Available data
● ● ●
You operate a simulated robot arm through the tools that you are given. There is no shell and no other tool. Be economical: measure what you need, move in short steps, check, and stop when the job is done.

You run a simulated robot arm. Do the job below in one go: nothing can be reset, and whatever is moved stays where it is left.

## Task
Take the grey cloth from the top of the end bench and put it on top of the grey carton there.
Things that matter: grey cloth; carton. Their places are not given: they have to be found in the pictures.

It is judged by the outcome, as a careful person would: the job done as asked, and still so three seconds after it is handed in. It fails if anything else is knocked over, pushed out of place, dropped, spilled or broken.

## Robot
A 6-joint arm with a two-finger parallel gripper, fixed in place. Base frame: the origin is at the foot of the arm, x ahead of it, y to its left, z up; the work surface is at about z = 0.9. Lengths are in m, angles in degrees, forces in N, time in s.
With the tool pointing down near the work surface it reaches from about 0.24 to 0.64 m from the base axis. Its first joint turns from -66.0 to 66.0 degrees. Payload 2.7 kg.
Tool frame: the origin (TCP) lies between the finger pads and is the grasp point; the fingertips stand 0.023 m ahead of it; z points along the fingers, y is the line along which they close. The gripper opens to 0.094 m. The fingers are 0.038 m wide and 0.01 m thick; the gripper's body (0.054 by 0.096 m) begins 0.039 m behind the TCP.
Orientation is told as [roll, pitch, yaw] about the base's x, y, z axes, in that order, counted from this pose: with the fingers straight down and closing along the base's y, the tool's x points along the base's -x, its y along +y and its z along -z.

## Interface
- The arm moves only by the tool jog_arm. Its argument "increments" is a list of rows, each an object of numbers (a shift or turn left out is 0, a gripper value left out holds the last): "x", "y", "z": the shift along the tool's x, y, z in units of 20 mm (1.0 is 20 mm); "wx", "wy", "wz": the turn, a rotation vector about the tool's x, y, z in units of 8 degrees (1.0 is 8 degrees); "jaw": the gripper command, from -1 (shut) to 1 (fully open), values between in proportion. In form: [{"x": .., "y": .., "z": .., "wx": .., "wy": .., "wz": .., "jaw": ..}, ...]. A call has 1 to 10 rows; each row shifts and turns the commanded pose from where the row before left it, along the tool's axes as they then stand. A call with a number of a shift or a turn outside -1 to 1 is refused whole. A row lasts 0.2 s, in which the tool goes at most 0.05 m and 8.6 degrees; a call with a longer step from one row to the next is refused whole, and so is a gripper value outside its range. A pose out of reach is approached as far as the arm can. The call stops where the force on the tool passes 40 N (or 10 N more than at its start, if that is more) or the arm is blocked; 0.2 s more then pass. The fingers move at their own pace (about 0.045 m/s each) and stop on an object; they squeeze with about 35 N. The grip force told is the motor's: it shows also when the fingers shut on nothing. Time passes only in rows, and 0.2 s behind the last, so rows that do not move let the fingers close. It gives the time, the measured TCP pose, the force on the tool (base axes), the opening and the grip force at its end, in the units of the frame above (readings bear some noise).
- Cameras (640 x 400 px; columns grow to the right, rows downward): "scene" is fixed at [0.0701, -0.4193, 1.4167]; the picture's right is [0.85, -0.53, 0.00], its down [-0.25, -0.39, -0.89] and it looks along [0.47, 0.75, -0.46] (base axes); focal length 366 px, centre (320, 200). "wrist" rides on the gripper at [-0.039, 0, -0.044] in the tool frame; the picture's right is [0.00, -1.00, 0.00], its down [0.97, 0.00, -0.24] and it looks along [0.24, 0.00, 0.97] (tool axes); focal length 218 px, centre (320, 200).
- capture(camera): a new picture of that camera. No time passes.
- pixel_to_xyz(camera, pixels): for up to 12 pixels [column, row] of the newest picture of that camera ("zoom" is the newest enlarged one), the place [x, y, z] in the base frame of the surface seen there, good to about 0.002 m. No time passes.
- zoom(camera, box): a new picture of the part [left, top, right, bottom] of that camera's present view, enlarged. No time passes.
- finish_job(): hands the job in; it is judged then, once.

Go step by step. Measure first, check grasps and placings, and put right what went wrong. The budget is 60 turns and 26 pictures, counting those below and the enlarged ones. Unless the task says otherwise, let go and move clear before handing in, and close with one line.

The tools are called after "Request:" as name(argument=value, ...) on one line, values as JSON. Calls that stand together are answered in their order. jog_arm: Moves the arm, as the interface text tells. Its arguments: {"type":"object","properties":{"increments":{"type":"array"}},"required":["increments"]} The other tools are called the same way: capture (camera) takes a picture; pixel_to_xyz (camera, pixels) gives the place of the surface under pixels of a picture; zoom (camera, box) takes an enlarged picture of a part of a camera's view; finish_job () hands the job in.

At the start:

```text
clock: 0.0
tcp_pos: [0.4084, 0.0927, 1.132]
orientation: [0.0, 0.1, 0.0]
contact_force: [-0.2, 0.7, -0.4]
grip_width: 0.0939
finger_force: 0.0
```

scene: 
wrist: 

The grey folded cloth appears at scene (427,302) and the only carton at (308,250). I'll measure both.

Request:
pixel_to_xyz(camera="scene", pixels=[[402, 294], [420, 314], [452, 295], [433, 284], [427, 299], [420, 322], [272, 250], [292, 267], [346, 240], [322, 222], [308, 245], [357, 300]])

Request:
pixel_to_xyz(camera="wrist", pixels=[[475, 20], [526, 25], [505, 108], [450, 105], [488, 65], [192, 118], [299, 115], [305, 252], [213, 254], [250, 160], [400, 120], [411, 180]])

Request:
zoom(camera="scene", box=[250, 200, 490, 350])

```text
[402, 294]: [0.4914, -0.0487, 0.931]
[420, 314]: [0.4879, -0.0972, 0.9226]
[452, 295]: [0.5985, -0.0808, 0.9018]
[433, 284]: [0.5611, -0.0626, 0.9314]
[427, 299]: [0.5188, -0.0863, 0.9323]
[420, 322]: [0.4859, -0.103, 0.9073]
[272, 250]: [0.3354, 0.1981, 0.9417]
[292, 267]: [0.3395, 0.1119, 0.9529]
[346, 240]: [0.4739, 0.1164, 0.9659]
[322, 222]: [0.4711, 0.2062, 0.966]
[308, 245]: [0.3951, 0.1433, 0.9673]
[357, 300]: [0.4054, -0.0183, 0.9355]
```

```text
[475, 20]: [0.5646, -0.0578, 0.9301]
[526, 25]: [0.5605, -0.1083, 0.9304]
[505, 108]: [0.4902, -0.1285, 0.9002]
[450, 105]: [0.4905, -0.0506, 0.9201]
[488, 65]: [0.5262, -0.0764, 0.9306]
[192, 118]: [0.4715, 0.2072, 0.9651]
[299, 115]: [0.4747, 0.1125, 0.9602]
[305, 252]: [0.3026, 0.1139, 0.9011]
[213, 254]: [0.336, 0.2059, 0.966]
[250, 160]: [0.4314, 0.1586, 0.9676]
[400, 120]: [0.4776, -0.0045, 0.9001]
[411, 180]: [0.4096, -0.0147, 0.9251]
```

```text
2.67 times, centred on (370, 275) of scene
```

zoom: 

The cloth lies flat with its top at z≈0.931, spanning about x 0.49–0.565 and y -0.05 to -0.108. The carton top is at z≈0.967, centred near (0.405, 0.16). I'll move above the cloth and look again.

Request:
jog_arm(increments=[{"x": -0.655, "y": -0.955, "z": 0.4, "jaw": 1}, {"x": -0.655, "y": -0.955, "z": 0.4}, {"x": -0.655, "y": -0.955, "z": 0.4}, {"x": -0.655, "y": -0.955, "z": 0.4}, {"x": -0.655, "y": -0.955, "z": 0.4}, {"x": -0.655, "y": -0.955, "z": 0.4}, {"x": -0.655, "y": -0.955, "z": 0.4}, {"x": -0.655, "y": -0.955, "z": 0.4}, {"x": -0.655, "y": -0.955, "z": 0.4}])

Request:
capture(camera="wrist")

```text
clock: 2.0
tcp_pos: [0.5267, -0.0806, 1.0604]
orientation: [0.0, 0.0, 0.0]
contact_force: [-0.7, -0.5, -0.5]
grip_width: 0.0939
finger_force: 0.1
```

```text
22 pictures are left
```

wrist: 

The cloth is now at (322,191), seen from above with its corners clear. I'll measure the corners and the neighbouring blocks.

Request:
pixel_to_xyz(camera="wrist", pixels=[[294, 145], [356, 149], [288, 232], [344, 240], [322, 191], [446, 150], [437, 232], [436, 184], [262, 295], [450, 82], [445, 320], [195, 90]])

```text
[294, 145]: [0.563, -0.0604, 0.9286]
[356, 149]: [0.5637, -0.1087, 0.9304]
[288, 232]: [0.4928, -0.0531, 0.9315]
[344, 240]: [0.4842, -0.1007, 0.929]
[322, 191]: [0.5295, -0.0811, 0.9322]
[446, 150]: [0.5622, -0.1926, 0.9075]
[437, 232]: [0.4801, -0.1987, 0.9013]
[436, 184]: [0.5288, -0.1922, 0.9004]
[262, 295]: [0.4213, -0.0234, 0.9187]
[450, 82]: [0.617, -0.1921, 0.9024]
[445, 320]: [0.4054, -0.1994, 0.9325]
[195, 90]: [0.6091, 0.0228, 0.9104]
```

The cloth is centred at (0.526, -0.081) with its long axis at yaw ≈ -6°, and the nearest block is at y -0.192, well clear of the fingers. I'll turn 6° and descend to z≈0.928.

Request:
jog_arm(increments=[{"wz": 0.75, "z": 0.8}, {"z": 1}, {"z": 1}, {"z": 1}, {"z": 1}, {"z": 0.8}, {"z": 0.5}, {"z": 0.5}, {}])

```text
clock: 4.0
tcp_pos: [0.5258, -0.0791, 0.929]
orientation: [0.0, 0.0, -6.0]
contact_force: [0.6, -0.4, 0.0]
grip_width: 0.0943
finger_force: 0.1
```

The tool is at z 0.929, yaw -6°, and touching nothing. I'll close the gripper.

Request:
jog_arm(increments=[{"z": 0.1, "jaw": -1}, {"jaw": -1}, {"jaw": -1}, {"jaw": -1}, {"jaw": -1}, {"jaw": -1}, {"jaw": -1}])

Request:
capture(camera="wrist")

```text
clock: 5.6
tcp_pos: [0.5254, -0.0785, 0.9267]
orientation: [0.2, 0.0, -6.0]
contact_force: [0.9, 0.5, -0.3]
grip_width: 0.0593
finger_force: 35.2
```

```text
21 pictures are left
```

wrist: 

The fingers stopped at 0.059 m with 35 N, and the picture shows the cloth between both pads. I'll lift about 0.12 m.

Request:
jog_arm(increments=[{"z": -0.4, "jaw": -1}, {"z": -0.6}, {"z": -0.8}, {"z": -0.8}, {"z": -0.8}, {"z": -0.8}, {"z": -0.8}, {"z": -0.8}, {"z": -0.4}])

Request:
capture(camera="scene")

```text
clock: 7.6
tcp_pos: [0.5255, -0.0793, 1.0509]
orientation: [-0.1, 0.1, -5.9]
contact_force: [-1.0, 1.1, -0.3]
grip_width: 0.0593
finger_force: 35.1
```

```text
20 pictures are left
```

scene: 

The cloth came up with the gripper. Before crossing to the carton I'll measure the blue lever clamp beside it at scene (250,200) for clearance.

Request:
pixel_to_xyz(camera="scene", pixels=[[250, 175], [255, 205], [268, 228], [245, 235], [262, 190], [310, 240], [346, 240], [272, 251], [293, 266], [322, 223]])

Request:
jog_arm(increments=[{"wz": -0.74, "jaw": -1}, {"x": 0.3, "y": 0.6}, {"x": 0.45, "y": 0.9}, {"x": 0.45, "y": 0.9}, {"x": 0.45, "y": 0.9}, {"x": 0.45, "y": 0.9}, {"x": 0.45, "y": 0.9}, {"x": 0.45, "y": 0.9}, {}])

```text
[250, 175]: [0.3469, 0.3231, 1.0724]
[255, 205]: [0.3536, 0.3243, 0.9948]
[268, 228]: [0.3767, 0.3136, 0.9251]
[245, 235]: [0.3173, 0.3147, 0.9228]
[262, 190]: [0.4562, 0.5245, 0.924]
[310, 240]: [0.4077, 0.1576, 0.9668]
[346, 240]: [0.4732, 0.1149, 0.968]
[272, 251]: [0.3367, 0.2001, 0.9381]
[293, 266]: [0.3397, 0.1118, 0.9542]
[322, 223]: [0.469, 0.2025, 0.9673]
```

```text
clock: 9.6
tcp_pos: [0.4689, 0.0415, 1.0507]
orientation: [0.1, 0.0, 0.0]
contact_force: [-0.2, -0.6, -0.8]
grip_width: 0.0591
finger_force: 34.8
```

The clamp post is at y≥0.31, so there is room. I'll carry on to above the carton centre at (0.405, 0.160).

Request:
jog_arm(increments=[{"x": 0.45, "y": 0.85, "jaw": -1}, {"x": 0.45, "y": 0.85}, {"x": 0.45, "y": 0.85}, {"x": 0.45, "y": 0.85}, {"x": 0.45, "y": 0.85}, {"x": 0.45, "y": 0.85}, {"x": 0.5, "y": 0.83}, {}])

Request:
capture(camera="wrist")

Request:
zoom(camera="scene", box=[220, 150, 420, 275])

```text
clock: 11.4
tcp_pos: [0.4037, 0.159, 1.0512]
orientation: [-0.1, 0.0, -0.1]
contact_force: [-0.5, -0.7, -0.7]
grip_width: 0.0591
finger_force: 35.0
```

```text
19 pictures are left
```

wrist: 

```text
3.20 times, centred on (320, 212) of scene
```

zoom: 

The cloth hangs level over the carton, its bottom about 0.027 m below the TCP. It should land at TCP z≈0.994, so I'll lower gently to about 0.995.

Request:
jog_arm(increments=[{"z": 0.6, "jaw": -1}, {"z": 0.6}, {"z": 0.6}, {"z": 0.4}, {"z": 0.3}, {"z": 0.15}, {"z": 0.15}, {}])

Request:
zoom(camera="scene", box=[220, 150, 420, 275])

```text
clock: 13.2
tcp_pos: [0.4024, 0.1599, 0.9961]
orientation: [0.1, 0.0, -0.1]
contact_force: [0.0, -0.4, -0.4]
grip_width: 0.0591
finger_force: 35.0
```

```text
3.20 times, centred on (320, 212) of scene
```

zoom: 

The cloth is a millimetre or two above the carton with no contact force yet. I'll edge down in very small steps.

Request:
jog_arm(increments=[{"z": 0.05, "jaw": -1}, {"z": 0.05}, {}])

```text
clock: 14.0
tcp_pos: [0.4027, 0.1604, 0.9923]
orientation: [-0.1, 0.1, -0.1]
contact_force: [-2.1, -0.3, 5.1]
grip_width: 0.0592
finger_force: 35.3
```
● ● ●
Going through the data, tally the lines containing "judged" and report only the result.

2